[EXERCISE BRIEF]: Your answer continues the text provided from its final sentence.

[TEXT PROVIDED]:
= = = =

Le rateau de Dubaï

Si reprise il y a, elle est chaotique. On dirait même, comme ça, de suffisamment loin pour ne pas entendre les piaillements de pom-pom girls extatique de la Ministre de l’Economie, que cette reprise est chimérique. Le nombre de chômeurs continue d’augmenter, et nous abordons maintenant les pentes escarpées de records jamais atteints en matière de (non)emploi en France. Et tout ça parce que certains scheiks n’étaient pas provisionnés…

En effet, la ruade boursière subie en cette fin de mois de novembre doit beaucoup à la demande de moratoire d’au moins six mois sur sa dette de la part de Dubaï World, principale société de l’état de Dubaï en charge, essentiellement, d’immobilier, et qui doit faire face à des remboursement de plusieurs milliards d’euros (39… Oui oui, 39).

Remboursements qui sont donc maintenant en suspend et qui mettent leurs créanciers dans une bien fâcheuse position. A la suite de quoi, la notation de plusieurs entreprises phares de Dubaï a pris une claque.  Or, comme ces entreprises sont partiellement ou totalement étatiques, c’est bien la notation d’un état qui, en réalité, a été dégradée ; et en pratique, cela veut dire que l’Etat et ces entreprises vont maintenant avoir beaucoup plus de mal à emprunter, et à fonctionner.

= = = =

[DATA SHOWN]:

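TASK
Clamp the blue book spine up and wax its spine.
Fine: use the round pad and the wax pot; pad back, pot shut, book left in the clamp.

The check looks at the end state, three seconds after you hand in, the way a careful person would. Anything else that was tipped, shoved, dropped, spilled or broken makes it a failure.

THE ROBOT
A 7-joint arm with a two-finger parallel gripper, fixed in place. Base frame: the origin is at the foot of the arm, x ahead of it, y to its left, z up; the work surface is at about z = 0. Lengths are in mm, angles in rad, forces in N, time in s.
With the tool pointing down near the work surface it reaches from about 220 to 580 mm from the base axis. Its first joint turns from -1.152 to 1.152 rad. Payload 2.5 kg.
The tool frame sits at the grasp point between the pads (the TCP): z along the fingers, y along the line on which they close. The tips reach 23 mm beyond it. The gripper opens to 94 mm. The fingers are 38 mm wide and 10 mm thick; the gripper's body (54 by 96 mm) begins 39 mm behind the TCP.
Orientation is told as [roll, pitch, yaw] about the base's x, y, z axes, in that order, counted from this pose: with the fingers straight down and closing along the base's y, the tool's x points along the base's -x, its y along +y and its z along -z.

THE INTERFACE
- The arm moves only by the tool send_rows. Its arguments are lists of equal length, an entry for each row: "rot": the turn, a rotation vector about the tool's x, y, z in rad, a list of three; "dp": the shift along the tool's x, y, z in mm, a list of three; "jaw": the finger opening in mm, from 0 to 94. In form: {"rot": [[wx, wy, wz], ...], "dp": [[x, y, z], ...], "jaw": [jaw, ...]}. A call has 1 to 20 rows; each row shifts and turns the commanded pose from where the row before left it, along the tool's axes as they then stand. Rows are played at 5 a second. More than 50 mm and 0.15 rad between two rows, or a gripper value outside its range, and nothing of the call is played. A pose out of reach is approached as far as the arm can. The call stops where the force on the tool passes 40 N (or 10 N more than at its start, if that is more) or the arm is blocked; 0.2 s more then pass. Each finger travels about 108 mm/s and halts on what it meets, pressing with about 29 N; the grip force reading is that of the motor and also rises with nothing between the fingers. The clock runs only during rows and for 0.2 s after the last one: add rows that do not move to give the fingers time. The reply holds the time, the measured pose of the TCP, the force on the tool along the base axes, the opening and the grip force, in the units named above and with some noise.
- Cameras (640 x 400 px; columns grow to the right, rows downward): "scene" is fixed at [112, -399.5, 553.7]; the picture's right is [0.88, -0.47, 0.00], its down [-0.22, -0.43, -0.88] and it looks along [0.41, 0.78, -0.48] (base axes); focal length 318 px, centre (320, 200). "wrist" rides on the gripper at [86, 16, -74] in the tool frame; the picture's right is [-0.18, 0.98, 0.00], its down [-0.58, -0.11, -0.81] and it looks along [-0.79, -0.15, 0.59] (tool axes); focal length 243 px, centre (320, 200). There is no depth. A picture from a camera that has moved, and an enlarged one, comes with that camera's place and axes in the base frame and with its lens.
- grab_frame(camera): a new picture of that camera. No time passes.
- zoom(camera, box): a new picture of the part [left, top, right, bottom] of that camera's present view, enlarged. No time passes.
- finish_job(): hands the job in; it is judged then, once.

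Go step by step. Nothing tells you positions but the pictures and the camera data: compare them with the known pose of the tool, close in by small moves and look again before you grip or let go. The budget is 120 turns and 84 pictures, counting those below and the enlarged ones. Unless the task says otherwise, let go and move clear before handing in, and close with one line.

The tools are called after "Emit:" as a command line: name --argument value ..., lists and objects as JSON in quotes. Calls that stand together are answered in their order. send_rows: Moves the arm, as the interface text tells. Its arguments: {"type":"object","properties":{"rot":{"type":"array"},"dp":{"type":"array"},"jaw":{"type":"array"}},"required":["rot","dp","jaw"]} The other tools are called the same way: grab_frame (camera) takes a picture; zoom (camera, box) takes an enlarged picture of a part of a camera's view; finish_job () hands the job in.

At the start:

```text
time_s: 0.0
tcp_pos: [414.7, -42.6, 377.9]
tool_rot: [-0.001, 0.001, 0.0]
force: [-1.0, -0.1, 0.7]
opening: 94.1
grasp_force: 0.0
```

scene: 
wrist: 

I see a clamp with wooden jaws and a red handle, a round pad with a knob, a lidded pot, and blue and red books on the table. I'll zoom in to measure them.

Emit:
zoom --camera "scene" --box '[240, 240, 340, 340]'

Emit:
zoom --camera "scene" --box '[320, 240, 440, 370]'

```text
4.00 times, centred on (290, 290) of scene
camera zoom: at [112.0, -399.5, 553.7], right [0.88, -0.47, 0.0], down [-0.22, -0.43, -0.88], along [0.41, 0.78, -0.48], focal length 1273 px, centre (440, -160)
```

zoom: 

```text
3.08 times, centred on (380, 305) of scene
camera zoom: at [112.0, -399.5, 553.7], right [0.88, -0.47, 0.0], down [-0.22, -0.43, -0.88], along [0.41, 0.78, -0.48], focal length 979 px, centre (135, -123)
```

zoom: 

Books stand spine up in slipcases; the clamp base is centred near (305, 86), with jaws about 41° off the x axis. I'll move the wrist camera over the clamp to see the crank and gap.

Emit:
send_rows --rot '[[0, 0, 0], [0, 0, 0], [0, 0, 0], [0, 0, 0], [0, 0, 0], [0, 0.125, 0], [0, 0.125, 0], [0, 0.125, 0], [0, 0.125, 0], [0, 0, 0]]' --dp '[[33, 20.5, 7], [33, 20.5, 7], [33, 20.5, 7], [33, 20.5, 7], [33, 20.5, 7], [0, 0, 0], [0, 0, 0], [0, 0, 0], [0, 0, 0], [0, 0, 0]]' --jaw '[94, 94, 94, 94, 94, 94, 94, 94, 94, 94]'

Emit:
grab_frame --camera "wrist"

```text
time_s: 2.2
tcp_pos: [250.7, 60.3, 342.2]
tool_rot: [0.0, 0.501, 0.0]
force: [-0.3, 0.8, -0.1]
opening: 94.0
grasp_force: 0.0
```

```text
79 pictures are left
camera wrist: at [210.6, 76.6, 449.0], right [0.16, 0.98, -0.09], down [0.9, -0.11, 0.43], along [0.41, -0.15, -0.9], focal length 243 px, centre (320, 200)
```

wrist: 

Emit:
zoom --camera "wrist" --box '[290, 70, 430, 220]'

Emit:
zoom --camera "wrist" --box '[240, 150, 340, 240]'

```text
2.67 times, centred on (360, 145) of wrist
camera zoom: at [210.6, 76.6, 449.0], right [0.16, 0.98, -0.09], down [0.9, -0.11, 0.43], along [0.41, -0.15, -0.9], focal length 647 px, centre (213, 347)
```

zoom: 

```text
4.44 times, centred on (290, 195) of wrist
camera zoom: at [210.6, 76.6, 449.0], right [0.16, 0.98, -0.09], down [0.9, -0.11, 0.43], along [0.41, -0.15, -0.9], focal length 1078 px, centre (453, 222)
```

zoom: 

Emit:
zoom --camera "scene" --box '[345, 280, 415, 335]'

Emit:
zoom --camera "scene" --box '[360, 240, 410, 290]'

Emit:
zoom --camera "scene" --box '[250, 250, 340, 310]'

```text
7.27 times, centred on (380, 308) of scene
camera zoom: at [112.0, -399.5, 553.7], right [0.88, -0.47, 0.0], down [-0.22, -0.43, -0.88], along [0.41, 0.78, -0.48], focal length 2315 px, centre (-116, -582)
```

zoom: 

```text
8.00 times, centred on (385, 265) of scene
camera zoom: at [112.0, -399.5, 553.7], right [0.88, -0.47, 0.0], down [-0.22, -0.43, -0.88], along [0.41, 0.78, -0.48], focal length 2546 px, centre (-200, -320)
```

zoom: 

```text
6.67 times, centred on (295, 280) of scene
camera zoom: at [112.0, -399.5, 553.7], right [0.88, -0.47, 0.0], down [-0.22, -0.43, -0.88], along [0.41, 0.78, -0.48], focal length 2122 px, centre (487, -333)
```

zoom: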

= = = =

[TASK ANSWER]:
On pourra d’ailleurs lire avec bénéfice l’intéressant billet de Vincent Bénard qui aborde le Skyscraper Index et qui montre que les gratte-ciels géants peuvent servir de marqueurs, lorsqu’ils sortent du sol comme des champignons, d’une bulle monétaire en phase d’explosion…

La dégradation de ces entreprises illustre parfaitement la situation que ce blog expose depuis quelques années déjà : celle de l’état français dont les finances ne laissent en rien augurer un retour à l’équilibre ou même une meilleure gestion dans les mois ou années qui viennent.

La question n’est encore, bien évidemment, pas au menu des principaux médias mainstream qui se contentent de commenter, un peu en roue libre, sur les déboires de Dubaï, de l’immobilier et, dans une certaine mesure, sur la finance islamique, à la mode actuellement. Il faut aller sur les blogs, comme sur celui de l’Insolent ou de Toréador, pour voir poindre une réflexion sur l’endettement français ou européen en général et les ennuis qui nous pendent au nez.

Et maintenant ?

A présent que des signes extérieurs de richesse faiblesse se font jour dans des endroits qui, il n’y a pas si longtemps, étaient considérés comme sûrs, on doit réellement s’interroger sur toutes les autres places qui ont été présentées comme en plein essor.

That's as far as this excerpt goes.